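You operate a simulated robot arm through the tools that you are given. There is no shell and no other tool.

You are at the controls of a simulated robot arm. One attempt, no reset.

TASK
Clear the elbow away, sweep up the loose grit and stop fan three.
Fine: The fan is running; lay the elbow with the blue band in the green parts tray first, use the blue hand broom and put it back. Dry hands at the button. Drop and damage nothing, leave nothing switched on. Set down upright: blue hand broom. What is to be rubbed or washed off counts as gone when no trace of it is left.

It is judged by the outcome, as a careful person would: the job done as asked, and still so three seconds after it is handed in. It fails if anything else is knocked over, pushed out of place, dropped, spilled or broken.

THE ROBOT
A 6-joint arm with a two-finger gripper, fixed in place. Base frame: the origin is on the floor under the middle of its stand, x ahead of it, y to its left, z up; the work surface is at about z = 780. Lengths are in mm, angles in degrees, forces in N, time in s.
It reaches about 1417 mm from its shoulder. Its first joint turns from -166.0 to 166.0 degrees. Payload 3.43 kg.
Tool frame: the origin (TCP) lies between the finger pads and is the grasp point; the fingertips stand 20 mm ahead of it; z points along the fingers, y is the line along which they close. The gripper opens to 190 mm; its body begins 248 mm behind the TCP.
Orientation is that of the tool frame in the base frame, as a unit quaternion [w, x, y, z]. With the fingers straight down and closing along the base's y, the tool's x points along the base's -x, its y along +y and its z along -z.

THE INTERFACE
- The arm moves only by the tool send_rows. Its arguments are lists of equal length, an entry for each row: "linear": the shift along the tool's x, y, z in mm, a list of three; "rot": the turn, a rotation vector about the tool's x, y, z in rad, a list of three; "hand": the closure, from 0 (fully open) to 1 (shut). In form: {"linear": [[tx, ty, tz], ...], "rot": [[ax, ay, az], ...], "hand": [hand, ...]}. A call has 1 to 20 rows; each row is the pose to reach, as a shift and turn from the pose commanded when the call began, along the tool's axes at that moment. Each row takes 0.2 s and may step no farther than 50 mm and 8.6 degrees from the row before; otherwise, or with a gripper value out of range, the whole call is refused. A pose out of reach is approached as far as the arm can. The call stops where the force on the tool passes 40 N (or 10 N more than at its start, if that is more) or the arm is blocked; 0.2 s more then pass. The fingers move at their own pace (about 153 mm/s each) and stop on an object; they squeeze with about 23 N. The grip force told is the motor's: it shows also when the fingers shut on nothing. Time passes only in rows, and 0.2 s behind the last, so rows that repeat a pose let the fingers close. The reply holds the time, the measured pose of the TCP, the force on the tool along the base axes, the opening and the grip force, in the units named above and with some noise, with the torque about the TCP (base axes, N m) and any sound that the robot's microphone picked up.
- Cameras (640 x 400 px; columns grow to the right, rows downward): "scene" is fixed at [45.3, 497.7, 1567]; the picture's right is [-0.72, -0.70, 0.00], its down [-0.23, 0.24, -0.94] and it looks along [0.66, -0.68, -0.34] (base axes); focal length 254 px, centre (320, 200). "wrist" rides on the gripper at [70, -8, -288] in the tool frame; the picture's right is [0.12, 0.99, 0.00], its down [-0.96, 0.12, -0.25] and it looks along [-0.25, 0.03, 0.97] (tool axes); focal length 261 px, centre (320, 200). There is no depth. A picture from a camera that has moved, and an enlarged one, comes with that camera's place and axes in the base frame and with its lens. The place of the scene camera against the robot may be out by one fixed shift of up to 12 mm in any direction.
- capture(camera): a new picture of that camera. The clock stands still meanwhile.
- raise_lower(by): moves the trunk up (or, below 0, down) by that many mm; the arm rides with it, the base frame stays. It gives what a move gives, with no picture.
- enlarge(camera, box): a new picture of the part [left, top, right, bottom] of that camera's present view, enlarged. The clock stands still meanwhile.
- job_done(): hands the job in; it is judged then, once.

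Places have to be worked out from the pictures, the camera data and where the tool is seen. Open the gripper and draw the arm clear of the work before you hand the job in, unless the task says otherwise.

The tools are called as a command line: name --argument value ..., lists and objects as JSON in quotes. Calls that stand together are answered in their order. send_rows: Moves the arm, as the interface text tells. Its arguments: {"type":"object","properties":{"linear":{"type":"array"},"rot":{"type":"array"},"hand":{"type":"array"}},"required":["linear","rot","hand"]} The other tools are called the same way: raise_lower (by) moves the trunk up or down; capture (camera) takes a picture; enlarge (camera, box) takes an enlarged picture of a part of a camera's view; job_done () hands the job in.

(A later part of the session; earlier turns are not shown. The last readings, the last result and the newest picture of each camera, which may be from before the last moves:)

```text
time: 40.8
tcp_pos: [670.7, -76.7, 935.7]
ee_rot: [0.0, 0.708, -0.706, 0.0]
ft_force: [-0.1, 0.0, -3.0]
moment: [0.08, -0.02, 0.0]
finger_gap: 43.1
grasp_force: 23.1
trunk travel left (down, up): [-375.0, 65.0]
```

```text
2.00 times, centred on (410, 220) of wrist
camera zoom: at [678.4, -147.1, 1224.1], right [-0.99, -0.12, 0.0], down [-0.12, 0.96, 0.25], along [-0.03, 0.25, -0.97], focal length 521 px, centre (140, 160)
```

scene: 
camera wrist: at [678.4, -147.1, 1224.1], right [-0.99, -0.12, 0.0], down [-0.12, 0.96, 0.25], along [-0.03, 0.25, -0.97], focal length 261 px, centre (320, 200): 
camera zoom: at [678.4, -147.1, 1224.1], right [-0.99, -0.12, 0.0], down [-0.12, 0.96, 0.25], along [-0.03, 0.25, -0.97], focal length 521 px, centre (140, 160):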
◇ ◇ ◇ ◇ ◇
DIRECTIVE -
List each line holding the string "which".

RESULT OF THE TASK -
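Tool frame: the origin (TCP) lies between the finger pads and is the grasp point; the fingertips stand 20 mm ahead of it; z points along the fingers, y is the line along which they close. The gripper opens to 190 mm; its body begins 248 mm behind the TCP.
(A later part of the session; earlier turns are not shown. The last readings, the last result and the newest picture of each camera, which may be from before the last moves:)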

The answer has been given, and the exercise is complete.